_DOCUMENT TEXT_

KORUPSI Dan FAKTOR PENYEBABNYA

1. Apa Sebenarnya akar Korupsi Itu?

Sebagai orang awam, saya sering dibuat bingung oleh komentar para pejabat, politikus, pakar hukum, tokoh agama, budayawan, seniman, mahasiswa dan para tokoh lainnya soal KORUPSI. Ya, bingung dari mana dan apa sih AKAR penyebab korupsi yang sebenarnya ? Kalau sudah ketemu akarnya, ujung dan pangkalnya tentunya kita bisa menentukan langkah penanggulangannya dari mana. Sepertinya korupsi di negeri ini sudah mendarah daging dan menjadi bagian dari kehidupan masyarakat kita. Dari pemerintah pusat sampai daerah, bahkan sampai ke pelosok-pelosok pedesaan. Dari perusahaan besar sampai perusahaan menengah dan kecil. Dari orang-orang berpendidikan tinggi sampai orang yang tak lulus sekolah dasar (terlalu panjang untuk dituliskan disini). Singkatnya, ke mana pun kita melangkah, di mana pun kita berada, korupsi selalu ada.

Masalahnya (lagi-lagi dilihat dari kaca mata orang awam), sepertinya kita mempermasalahkan korupsi hanya dipermukaannya saja! Kita terlalu sibuk mempersoalkan dahan, ranting, daun, bunga dan buah korupsinnya saja. Sedangkan akar penyebab korupsi itu sendiri kita tidak tahu dengan jelas, tidak bisa mengatakan atau menunjuk dengan tegas, “Inilah akar korupsi yang sebenarnya!”

Mengapa? mungkin karena posisi ‘akar’ yang tak tampak di permukaan. Sebenarnya akar penyebab korupsi itu apa? Siapa? Di mana? Dari mana? Apakah ada faktor budaya, faktor keturunan, pola asuh dan pola didik keluarga, sistem pendidikan, ataukah faktor lingkungan? Siapa yang memulai? Apakah aparat penegak hukum (jaksa, polisi, hakim) ataukah mereka yang menyuap polisi, jaksa dan hakim?

_COLLECTED MATERIAL_
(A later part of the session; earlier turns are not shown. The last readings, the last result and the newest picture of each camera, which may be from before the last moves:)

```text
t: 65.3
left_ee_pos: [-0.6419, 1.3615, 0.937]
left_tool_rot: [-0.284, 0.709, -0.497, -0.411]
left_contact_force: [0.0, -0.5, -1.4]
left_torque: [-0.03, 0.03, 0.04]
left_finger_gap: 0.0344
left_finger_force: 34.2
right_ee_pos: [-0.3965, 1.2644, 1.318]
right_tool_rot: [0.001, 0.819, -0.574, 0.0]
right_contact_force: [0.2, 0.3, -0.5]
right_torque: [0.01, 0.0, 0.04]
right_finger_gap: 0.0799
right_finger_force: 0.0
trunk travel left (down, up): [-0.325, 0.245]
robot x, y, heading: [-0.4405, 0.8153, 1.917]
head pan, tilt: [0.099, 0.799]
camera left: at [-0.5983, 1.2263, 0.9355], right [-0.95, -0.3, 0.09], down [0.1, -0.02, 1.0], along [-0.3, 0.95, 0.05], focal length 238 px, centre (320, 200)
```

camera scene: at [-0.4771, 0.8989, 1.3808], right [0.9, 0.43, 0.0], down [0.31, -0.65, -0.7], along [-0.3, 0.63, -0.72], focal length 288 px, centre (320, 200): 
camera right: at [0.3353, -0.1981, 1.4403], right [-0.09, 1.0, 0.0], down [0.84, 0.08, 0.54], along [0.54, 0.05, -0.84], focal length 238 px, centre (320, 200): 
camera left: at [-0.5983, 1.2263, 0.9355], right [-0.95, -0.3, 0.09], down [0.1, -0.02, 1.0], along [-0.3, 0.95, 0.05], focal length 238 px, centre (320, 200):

_CHALLENGES_
1. Locate "Sebagai orang awam, saya" and "korupsi selalu ada." in the document text, and write out these words with everything between them.
2. Supply the part of the document text that comes after its last sentence.

_OUTPUTS_
1.
Sebagai orang awam, saya sering dibuat bingung oleh komentar para pejabat, politikus, pakar hukum, tokoh agama, budayawan, seniman, mahasiswa dan para tokoh lainnya soal KORUPSI. Ya, bingung dari mana dan apa sih AKAR penyebab korupsi yang sebenarnya ? Kalau sudah ketemu akarnya, ujung dan pangkalnya tentunya kita bisa menentukan langkah penanggulangannya dari mana. Sepertinya korupsi di negeri ini sudah mendarah daging dan menjadi bagian dari kehidupan masyarakat kita. Dari pemerintah pusat sampai daerah, bahkan sampai ke pelosok-pelosok pedesaan. Dari perusahaan besar sampai perusahaan menengah dan kecil. Dari orang-orang berpendidikan tinggi sampai orang yang tak lulus sekolah dasar (terlalu panjang untuk dituliskan disini). Singkatnya, ke mana pun kita melangkah, di mana pun kita berada, korupsi selalu ada.

2.
Karena tidak jelas akar penyebabnya, akhirnya kita sering dibuat bingung sendiri, dari mana seharusnya kita mulai memberantas wabah korupsi ini. Apakah harus mulai dari atas atau dari bawah, dari aparatnya atau pelakunya, dari yang kakap atau yang teri, dari pejabat atau rakyatnya?

Seandainya lembaran hitam praktik korupsi di negeri ini kita sobek dan kita buang, bagaimana kita akan membuka lembaran baru? Bagaimana mulai membangun dan membentuk generasi yang bebas korupsi di masa yang akan datang? Bagaimana kita akan membentuk pribadi-pribadi yang jujur, bersih, punya integritas, disiplin dan anti korupsi?

Jika kita sudah tahu, akar penyebab korupsi, mudah-mudahan kita bisa melakukan langkah-langkah penanggulangan atau paling tidak pencegahan. Mungkin kita bisa memulai dari diri-sendiri, keluarga dan lingkungan di sekitar kita. Mari kita bangun generasi masa depan yang jujur, bersih dan bebas korupsi!

2. Faktior Faktor Korupsi Dari Segi Keilmuan

Tindak korupsi bukanlah peristiwa yang berdiri sendiri. Perilaku korupsi menyangkut berbagai hal yang sifatnya kompleks. Faktor-faktor penyebabnya bisa dari internal pelaku-pelaku korupsi, tetapi bisa juga bisa berasal dari situasi lingkungan yang kondusif bagi seseorang untuk melakukan korupsi. Berikut ini adalah aspek-aspek penyebab seseorang berbuat Korupsi.

Menurut Dr. Sarlito W. Sarwono, tidak ada jawaban yang persis, tetapi ada dua hal yang jelas, yakni :

  1. Dorongan dari dalam diri sendiri (keinginan, hasrat, kehendak dan sebagainya).
  2. Rangsangan dari luar (dorongan teman-teman, adanya kesempatan, kurang kontrol dan sebagainya.

Dr. Andi Hamzah dalam disertasinya menginventarisasikan beberapa penyebab korupsi, yakni :

  1. Kurangnya gaji pegawai negeri dibandingkan dengan kebutuhan yang makin meningkat.
  2. Latar belakang kebudayaan atau kultur Indonesia yang merupakan sumber atau sebab meluasnya korupsi.
  3. Manajemen yang kurang baik dan kontrol yang kurang efektif dan efisien, yang memberikan peluang orang untuk korupsi.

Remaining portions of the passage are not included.